NES NTSC Color Palette
NES NTSC Color Palette

This wouldn't just be a remake or even a reimagining of that previous project, but something entirely new. Graphics were never a major strong point of mine, but I know and enjoy making small resolution sprites and decided that I should take that idea and run with it. I wasn't only going to make simple looking graphics but emulate the graphical ability of the NES. This would actually prove to take more research and be much more difficult than expected. The NES had a very limited color palette. Not only that it could only show 25 colors on screen at a time. The resolution is also pretty strange and nonstandard. It's not exactly 4:3 like old televisions, but 256 by 224 pixels. Not only that, but it sprites could either be 8x8 or 8x16 for all sprites of the game. However that particular detail is only that I'm going to ignore. Same with the sprite flicker and such. I don't really want to emulate the mannerisms of the platform so much has the visual and aural aspects. Remember I'm not a programmer. Doing such things as emulating an entire platform is far beyond my abilities.

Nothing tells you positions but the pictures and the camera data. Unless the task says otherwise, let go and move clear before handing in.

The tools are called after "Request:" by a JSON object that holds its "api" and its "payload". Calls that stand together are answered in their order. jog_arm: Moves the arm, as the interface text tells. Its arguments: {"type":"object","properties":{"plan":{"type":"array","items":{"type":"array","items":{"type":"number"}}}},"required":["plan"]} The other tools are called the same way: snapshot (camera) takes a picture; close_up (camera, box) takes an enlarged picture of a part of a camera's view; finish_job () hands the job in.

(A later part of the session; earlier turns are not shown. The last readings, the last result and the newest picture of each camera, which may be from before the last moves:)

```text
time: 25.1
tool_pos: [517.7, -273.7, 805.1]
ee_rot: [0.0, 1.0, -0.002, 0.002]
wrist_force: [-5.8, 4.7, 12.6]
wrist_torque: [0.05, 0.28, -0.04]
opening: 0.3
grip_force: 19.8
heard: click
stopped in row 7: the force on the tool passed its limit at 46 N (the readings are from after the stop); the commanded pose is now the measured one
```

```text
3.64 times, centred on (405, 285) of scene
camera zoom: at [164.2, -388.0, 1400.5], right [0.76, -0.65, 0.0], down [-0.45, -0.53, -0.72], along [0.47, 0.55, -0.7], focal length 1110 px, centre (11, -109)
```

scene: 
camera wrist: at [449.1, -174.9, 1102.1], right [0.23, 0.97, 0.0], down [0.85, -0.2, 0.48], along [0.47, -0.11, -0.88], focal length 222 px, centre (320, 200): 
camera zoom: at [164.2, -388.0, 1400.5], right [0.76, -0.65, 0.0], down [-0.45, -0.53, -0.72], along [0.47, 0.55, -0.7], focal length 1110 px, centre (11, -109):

When it comes to sound and music, this will be one of the most enjoyable parts I expect, but no less difficult. I've made 8-bit music before and it's a lot of fun. There is the program I use called Famitracker. Which basically is used to create 8-bit music and can be used to make sounds as well. I've used it on a couple of my own projects and what I have done so far for this project has turned out really well. (There's this one sound that I made that would be a dead ringer for the firing sound of an enemy from Mega Man 2.)

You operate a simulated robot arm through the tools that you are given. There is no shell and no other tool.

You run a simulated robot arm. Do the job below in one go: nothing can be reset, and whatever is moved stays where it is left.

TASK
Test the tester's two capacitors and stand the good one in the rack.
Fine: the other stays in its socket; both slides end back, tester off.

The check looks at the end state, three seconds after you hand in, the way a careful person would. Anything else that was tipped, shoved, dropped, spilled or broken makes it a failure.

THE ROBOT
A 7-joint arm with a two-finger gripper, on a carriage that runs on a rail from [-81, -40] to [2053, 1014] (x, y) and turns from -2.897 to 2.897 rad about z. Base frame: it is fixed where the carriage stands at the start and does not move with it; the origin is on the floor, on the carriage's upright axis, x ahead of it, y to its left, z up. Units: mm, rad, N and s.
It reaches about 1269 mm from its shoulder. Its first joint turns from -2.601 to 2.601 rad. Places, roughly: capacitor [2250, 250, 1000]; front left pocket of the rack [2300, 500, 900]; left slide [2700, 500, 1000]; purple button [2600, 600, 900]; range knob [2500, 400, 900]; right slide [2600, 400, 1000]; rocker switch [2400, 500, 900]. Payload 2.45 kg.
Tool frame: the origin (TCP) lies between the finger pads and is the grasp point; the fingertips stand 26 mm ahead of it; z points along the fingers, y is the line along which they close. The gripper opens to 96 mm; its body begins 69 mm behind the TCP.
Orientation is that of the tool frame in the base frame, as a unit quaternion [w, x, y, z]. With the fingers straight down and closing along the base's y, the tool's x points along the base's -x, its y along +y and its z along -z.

Okay! So I have a genre and a graphical/audio style/limitation set. Now I need to come up with the narrative of the project. A central idea. A structure to build the logic and explanation for what is going on in the game. Well first I thought what could the genre need. How could I make a game that is unique to the genre? I was watching an episode of the History Channel's "The Universe" when I had an idea. The episode wasn't about what inspired the idea, but rather it reminded me of a different episode of the show which was about how our Universe may come to an end. One theory in particular caught my imagination. One called "The Big Rip." I had a setting. The end of the Universe. Now what sort of mechanics could I gleam from that setting. I figured it would be like the ultimate post-apocalyptic setting. Unlike most of the games that fall into that genre, there would be no world after the events of the Big Rip. So it would not have the cultural depression that many of those games possess. This would be about a civilization at the peek of it's technology trying to escape what's left of a dying reality. Of course there would need to be a villainous force, but let's not go into that now. The goal is for a survival-focused bullet hell game with maybe a bit of a puzzle twist, and this setting allows for that.

With all that out of the way, where I am at now is not all that far into development. Earlier this week I actually deleted large chunks of the game because I was not satisfied with how things were working. I ended up rewriting the entire code for the player object and decided to change how it looked as well. Basically I nearly restarted from the beginning. What I did today was get a solid collision engine working with the help of an example from the Game Maker forums for, of all things, a platformer. So right now all the game is, is an area where you can move your ship around some objects and a mostly bare HUD. While there are bullet and enemy objects in there, they aren't programed to go with the new collision system yet.

I will go more into the mechanics and other elements when I'm further down the development line. The plan with the weblog is to update it roughly every two weeks. Perhaps the next one will even have screenshots! This week I plan to codify most things in a flush out development document. I encourage other people who want to get into the video game industry to try something like this as well. Even though I've only been working on this for about 2 or so weeks, it has proved to be very educational and enlightening!